Document section>
CRÔNICA DO ENTENDIMENTO
Nas
minhas tantas tentativas de acabar com o sedentarismo, passei a caminhar pelas
ruas do bairro onde moro. A caminhada serviria para espairecer, desanuviar, não
pensar em nada, além de eliminar meus quilos teimosos. As casas passavam por
mim e em apenas dois dias havia a predileta, a que jamais moraria, as
reformadas, as descascadas. Já sabia dizer quais os cachorros que latiam
exageradamente quando eu passava e os que nem ligavam permanecendo ali deitados
para o mundo.
Nessas
idas e vindas diárias passei a reparar também em um senhor negro, vestido com
um terno cinza escuro, as calças seguradas por um cordão, sapatos sujos, que
varria a calçada com uma vassoura estranhamente improvisada de grandes folhas,
amarradas pelo mesmo cordão das suas calças. Na ida, juntava as folhas e flores
num montinho, na volta, estava agachado na guia fumando seu cigarro. Olhei bem
para seu rosto escravo, diminui o passo, ganhei uma boa tarde que
grosseiramente não respondi.

Challenges>
1. Could you quote the document section from "CRÔNICA DO ENTENDIMENTO" up to and including "para o mundo."?
2. Resume the document section where it left off.

Data provided>
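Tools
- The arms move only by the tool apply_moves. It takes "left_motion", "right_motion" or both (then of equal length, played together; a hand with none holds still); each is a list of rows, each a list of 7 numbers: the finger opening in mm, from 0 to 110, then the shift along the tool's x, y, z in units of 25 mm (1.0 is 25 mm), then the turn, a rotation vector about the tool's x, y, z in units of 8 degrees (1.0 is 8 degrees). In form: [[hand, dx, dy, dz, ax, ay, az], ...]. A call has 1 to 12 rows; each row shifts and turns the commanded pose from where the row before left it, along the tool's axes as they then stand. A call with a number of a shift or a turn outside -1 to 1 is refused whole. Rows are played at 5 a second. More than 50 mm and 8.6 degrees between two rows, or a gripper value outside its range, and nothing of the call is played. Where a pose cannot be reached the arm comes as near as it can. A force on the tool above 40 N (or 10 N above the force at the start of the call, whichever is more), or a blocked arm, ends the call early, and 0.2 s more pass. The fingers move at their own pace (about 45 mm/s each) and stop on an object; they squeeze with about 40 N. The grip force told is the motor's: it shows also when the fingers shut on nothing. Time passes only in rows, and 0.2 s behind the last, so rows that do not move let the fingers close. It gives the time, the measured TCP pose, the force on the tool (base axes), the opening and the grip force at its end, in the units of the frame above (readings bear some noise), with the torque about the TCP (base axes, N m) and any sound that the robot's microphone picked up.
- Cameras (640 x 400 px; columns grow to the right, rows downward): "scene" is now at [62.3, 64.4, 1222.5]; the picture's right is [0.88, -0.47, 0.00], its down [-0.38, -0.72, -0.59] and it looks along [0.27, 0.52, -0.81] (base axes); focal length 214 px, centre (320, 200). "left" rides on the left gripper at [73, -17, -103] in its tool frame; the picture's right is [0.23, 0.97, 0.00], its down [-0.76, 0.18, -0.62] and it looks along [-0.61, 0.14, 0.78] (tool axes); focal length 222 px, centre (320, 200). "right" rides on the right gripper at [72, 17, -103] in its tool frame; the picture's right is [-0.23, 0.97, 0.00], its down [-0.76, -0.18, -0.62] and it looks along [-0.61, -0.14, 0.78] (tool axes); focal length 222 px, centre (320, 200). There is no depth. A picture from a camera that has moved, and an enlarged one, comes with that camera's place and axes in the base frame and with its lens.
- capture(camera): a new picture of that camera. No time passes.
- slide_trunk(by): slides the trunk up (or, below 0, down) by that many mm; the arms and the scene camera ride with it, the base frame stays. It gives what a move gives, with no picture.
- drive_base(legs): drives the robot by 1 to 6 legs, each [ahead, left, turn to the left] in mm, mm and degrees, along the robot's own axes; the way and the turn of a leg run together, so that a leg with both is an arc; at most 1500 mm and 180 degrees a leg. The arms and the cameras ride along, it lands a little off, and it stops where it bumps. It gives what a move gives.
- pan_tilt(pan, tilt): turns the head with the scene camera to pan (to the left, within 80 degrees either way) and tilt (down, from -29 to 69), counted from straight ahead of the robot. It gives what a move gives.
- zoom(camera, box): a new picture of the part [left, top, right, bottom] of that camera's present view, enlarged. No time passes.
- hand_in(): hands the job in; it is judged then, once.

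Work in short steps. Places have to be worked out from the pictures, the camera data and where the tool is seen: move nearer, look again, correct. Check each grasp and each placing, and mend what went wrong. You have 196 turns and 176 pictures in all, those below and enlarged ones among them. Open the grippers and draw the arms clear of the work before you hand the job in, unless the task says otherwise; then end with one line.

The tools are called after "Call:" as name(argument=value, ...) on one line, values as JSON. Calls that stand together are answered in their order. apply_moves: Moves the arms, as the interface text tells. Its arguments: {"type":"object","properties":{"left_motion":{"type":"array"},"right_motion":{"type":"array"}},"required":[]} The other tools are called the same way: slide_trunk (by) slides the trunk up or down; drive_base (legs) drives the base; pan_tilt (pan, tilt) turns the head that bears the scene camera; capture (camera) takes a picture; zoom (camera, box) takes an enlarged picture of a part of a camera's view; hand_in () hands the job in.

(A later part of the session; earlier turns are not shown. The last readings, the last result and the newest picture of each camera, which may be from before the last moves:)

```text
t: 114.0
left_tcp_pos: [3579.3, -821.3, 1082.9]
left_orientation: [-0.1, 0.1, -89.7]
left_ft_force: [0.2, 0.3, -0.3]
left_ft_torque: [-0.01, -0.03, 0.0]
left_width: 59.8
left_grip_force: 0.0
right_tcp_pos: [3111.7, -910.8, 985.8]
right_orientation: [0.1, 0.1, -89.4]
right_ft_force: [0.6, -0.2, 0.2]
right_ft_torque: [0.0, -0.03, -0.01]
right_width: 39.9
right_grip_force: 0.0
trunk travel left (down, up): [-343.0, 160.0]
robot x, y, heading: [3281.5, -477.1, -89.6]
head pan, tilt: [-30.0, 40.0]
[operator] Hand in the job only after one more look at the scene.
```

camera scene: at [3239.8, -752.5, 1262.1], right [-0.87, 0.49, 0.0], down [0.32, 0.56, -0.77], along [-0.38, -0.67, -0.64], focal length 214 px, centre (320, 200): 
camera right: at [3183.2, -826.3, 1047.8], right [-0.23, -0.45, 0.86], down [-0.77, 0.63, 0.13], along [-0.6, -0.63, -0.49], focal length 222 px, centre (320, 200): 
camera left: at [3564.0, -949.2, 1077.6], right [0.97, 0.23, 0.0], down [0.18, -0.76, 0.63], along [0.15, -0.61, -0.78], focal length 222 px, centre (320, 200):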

The answers>
1.
CRÔNICA DO ENTENDIMENTO
Nas
minhas tantas tentativas de acabar com o sedentarismo, passei a caminhar pelas
ruas do bairro onde moro. A caminhada serviria para espairecer, desanuviar, não
pensar em nada, além de eliminar meus quilos teimosos. As casas passavam por
mim e em apenas dois dias havia a predileta, a que jamais moraria, as
reformadas, as descascadas. Já sabia dizer quais os cachorros que latiam
exageradamente quando eu passava e os que nem ligavam permanecendo ali deitados
para o mundo.

2.
As
casas e os cachorros já não mais faziam parte do meu cenário, caminhava
pensando naquele senhor que todos os dias varria as calçadas, juntando folhas,
que era, ou não, o possível a ser juntado. Passava por ele e sempre eram
movimentos tranquilos, os montes formados quase que desenhados naquelas
calçadas. O cheiro de um cigarro de palha, o terno, o rosto escravo, as
folhas...
Num
outro dia urinava escondidinho perto de um terreno baldio. Naquela semana
passei por ele com o propósito de dizer bom dia e pude ver sua velhice, sua
boca sem dentes, sua entrega á inalienabilidade, sim porque seu olhar estava parado
no tempo, no seu tempo, era um olhar que nunca mais esquecerei, pois
dimensionava o eterno e o intermúndio.
No dia seguinte não mais caminhei.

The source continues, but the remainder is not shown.